*Information shown:*
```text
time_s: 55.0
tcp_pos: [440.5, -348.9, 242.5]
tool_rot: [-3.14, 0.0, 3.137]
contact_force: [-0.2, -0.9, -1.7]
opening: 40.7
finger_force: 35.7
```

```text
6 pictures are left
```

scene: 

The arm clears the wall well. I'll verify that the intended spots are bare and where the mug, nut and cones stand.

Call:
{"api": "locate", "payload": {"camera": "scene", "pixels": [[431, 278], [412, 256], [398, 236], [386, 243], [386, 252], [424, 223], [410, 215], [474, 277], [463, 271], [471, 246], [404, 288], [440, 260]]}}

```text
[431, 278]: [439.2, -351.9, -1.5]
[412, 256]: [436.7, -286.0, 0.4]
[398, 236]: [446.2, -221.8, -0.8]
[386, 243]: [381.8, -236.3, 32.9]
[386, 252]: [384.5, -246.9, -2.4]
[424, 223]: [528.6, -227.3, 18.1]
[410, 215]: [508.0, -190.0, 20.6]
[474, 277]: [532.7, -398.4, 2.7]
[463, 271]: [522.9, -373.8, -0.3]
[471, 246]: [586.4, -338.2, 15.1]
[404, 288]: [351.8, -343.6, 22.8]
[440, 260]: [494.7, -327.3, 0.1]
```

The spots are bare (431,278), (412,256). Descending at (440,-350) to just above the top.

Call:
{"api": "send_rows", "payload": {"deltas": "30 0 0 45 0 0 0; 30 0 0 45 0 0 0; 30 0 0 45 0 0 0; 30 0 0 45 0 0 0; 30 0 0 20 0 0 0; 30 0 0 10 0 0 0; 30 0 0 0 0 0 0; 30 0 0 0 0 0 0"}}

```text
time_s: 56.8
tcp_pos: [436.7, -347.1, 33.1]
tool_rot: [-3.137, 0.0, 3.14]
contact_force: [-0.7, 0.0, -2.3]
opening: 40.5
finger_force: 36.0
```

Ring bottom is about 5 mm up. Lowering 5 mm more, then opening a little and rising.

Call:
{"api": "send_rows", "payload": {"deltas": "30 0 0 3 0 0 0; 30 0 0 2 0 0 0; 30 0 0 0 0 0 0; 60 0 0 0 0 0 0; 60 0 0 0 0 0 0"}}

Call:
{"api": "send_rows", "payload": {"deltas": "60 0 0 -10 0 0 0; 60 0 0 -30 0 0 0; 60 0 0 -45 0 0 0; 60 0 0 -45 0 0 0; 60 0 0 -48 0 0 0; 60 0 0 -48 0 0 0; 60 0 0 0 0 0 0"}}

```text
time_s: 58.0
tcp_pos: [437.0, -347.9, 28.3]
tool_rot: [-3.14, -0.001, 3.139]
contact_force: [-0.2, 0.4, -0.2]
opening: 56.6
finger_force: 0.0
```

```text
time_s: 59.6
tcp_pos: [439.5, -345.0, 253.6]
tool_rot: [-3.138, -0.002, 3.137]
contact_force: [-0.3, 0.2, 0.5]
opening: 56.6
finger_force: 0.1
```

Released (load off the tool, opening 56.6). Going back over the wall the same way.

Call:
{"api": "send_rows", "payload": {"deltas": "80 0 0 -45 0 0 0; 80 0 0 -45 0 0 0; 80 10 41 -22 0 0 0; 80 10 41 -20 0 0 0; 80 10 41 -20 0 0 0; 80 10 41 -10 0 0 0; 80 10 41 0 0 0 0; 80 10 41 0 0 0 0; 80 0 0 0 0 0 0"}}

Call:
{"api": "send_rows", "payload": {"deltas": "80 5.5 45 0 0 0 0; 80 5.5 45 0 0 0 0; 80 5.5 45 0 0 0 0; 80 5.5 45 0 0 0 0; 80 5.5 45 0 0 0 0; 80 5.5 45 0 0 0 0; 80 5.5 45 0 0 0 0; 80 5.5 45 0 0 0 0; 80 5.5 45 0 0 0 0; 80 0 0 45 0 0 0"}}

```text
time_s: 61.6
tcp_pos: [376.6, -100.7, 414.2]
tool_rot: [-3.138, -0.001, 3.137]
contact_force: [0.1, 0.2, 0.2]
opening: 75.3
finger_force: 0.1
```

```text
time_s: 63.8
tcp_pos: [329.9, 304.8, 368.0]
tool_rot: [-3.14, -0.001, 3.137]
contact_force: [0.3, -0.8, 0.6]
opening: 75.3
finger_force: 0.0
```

*Task description:*
Repeat the lines above exactly. Use JSON: a list with one string for each line that is not empty.

*Solution to the problem:*
[
  "```text",
  "time_s: 55.0",
  "tcp_pos: [440.5, -348.9, 242.5]",
  "tool_rot: [-3.14, 0.0, 3.137]",
  "contact_force: [-0.2, -0.9, -1.7]",
  "opening: 40.7",
  "finger_force: 35.7",
  "```",
  "```text",
  "6 pictures are left",
  "```",
  "scene: ",
  "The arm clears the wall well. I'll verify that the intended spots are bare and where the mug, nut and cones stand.",
  "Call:",
  "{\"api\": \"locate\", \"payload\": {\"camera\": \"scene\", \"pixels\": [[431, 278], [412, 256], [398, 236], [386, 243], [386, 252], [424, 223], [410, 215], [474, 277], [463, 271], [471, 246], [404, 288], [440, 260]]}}",
  "```text",
  "[431, 278]: [439.2, -351.9, -1.5]",
  "[412, 256]: [436.7, -286.0, 0.4]",
  "[398, 236]: [446.2, -221.8, -0.8]",
  "[386, 243]: [381.8, -236.3, 32.9]",
  "[386, 252]: [384.5, -246.9, -2.4]",
  "[424, 223]: [528.6, -227.3, 18.1]",
  "[410, 215]: [508.0, -190.0, 20.6]",
  "[474, 277]: [532.7, -398.4, 2.7]",
  "[463, 271]: [522.9, -373.8, -0.3]",
  "[471, 246]: [586.4, -338.2, 15.1]",
  "[404, 288]: [351.8, -343.6, 22.8]",
  "[440, 260]: [494.7, -327.3, 0.1]",
  "```",
  "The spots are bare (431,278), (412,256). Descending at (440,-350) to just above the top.",
  "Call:",
  "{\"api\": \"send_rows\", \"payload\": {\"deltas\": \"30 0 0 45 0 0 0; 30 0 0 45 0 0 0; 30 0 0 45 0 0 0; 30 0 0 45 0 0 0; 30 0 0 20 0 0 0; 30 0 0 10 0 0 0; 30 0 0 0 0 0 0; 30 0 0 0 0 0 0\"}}",
  "```text",
  "time_s: 56.8",
  "tcp_pos: [436.7, -347.1, 33.1]",
  "tool_rot: [-3.137, 0.0, 3.14]",
  "contact_force: [-0.7, 0.0, -2.3]",
  "opening: 40.5",
  "finger_force: 36.0",
  "```",
  "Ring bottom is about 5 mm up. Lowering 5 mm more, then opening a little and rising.",
  "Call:",
  "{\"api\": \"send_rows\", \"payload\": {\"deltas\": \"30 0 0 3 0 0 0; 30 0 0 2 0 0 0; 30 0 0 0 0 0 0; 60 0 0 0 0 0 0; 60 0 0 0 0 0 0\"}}",
  "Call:",
  "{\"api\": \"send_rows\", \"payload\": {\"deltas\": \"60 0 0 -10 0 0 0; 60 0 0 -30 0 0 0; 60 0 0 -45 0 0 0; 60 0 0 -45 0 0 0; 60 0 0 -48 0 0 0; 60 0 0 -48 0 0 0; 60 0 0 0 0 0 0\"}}",
  "```text",
  "time_s: 58.0",
  "tcp_pos: [437.0, -347.9, 28.3]",
  "tool_rot: [-3.14, -0.001, 3.139]",
  "contact_force: [-0.2, 0.4, -0.2]",
  "opening: 56.6",
  "finger_force: 0.0",
  "```",
  "```text",
  "time_s: 59.6",
  "tcp_pos: [439.5, -345.0, 253.6]",
  "tool_rot: [-3.138, -0.002, 3.137]",
  "contact_force: [-0.3, 0.2, 0.5]",
  "opening: 56.6",
  "finger_force: 0.1",
  "```",
  "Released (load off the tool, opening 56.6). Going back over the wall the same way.",
  "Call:",
  "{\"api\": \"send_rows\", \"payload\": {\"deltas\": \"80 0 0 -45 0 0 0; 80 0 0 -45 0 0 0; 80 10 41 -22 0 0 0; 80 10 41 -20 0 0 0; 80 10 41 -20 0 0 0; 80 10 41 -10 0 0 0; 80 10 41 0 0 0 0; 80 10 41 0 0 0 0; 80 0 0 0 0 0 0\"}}",
  "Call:",
  "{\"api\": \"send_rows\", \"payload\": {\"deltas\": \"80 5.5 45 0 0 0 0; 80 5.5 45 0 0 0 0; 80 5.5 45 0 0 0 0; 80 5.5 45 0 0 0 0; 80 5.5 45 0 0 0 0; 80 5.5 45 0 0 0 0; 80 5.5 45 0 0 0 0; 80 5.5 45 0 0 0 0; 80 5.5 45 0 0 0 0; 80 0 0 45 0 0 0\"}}",
  "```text",
  "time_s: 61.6",
  "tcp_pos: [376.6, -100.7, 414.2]",
  "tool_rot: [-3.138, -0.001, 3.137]",
  "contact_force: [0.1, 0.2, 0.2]",
  "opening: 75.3",
  "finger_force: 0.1",
  "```",
  "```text",
  "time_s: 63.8",
  "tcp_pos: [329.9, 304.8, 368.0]",
  "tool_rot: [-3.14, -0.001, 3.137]",
  "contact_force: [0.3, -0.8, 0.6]",
  "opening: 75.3",
  "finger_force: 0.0",
  "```"
]